» Set task
Would you output the whole listing below, exactly as it reads?

» Source excerpt

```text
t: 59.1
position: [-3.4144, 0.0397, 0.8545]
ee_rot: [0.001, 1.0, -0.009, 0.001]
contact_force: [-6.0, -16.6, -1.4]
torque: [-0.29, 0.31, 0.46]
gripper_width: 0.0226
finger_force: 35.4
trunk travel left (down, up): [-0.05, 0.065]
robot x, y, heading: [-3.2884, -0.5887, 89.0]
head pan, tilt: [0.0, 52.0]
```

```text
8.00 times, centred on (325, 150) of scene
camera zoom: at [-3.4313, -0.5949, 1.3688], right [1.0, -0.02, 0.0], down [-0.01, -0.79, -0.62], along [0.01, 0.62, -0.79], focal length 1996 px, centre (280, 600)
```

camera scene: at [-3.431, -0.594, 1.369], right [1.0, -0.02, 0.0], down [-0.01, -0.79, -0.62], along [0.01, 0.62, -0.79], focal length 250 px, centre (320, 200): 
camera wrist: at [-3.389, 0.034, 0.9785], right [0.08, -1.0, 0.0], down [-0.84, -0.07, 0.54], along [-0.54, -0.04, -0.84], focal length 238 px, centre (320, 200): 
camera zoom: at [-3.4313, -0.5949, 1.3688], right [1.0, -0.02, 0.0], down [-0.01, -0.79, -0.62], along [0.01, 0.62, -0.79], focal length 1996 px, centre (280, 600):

» Solution to this exercise
```text
t: 59.1
position: [-3.4144, 0.0397, 0.8545]
ee_rot: [0.001, 1.0, -0.009, 0.001]
contact_force: [-6.0, -16.6, -1.4]
torque: [-0.29, 0.31, 0.46]
gripper_width: 0.0226
finger_force: 35.4
trunk travel left (down, up): [-0.05, 0.065]
robot x, y, heading: [-3.2884, -0.5887, 89.0]
head pan, tilt: [0.0, 52.0]
```

```text
8.00 times, centred on (325, 150) of scene
camera zoom: at [-3.4313, -0.5949, 1.3688], right [1.0, -0.02, 0.0], down [-0.01, -0.79, -0.62], along [0.01, 0.62, -0.79], focal length 1996 px, centre (280, 600)
```

camera scene: at [-3.431, -0.594, 1.369], right [1.0, -0.02, 0.0], down [-0.01, -0.79, -0.62], along [0.01, 0.62, -0.79], focal length 250 px, centre (320, 200): 
camera wrist: at [-3.389, 0.034, 0.9785], right [0.08, -1.0, 0.0], down [-0.84, -0.07, 0.54], along [-0.54, -0.04, -0.84], focal length 238 px, centre (320, 200): 
camera zoom: at [-3.4313, -0.5949, 1.3688], right [1.0, -0.02, 0.0], down [-0.01, -0.79, -0.62], along [0.01, 0.62, -0.79], focal length 1996 px, centre (280, 600):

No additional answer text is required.